A University of Maine researcher told members of Congress on Tuesday that offshore wind power offers enormous potential for helping wean the U.S. off its fossil fuel dependence and that Maine is ready to lead the charge in developing the technology.

Habib Joseph Dagher, director of the Advanced Structures and Composites Laboratory at UMaine, said the Gulf of Maine alone contains 100 gigawatts of wind energy potential. That is equivalent to roughly 10 percent of the nation’s electricity needs.

Tapping into only 5 percent of that potential would provide enough electricity to power all of the homes in Maine, Dagher said. Those winds are strongest during winter.
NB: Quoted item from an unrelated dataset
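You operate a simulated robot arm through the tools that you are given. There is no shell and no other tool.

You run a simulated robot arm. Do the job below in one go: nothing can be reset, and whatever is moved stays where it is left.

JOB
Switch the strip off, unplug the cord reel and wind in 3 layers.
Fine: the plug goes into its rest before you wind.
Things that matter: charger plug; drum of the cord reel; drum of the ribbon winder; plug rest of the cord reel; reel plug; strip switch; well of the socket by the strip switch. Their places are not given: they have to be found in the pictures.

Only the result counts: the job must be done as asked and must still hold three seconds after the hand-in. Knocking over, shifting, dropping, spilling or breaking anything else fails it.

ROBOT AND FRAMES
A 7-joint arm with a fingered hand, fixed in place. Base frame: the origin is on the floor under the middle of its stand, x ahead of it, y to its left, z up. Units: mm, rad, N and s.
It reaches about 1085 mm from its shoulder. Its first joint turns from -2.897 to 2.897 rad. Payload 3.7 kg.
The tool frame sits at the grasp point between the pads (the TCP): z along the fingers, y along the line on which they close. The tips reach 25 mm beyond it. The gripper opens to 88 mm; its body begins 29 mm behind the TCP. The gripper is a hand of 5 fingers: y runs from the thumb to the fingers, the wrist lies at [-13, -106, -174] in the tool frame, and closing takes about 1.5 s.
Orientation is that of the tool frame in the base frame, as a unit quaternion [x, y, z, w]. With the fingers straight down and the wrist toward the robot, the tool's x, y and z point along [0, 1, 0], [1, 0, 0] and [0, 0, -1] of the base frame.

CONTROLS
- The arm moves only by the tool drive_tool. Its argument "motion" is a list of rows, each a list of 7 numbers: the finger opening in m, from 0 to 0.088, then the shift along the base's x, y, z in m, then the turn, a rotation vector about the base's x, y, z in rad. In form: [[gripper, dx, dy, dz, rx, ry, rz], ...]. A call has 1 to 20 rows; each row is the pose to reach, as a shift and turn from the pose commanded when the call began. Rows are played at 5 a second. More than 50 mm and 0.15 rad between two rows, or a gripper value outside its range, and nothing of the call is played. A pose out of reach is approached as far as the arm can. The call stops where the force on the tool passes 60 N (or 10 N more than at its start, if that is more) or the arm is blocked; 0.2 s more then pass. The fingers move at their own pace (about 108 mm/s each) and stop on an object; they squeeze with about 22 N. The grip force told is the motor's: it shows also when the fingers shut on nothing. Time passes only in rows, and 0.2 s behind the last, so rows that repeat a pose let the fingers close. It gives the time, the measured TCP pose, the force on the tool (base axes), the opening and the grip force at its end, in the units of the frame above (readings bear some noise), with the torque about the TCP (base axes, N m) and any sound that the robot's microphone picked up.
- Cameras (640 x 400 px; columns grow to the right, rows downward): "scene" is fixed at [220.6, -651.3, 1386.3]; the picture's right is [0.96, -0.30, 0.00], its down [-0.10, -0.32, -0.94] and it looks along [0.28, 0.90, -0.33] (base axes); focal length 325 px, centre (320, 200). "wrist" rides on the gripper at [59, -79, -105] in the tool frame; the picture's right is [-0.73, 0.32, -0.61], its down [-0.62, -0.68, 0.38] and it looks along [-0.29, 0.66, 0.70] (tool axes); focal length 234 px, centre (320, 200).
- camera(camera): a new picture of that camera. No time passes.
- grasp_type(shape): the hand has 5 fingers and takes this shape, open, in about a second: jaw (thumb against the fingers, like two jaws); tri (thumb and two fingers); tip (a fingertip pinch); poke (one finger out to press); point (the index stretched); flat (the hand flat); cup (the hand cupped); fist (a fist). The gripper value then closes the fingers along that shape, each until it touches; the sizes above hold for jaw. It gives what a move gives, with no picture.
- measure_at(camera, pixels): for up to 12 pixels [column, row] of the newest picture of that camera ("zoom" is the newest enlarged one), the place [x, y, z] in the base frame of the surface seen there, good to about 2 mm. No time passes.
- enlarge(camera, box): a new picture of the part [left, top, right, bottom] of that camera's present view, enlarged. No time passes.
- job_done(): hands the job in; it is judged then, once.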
So if a large number of Maine homes converted to heating with electricity rather than oil, wind power could help keep Mainers warm while alleviating the environmental and political concerns surrounding oil, Dagher said.

“You can think of the winds off the coast of Maine as a seasonal crop that can help heat the state,” Dagher told members of the Committee on Homeland Security and Governmental Affairs.

Dagher appeared Tuesday after Texas oilman T. Boone Pickens gave committee members an overview of his ambitious plan to convert more electricity generation from natural gas to wind. That natural gas then could be used for transportation, lessening the nation’s dependence on foreign oil.

But Dagher unveiled an equally ambitious vision of thousands of enormous wind turbines spinning off the nation’s East Coast and West Coast as well as in the Great Lakes.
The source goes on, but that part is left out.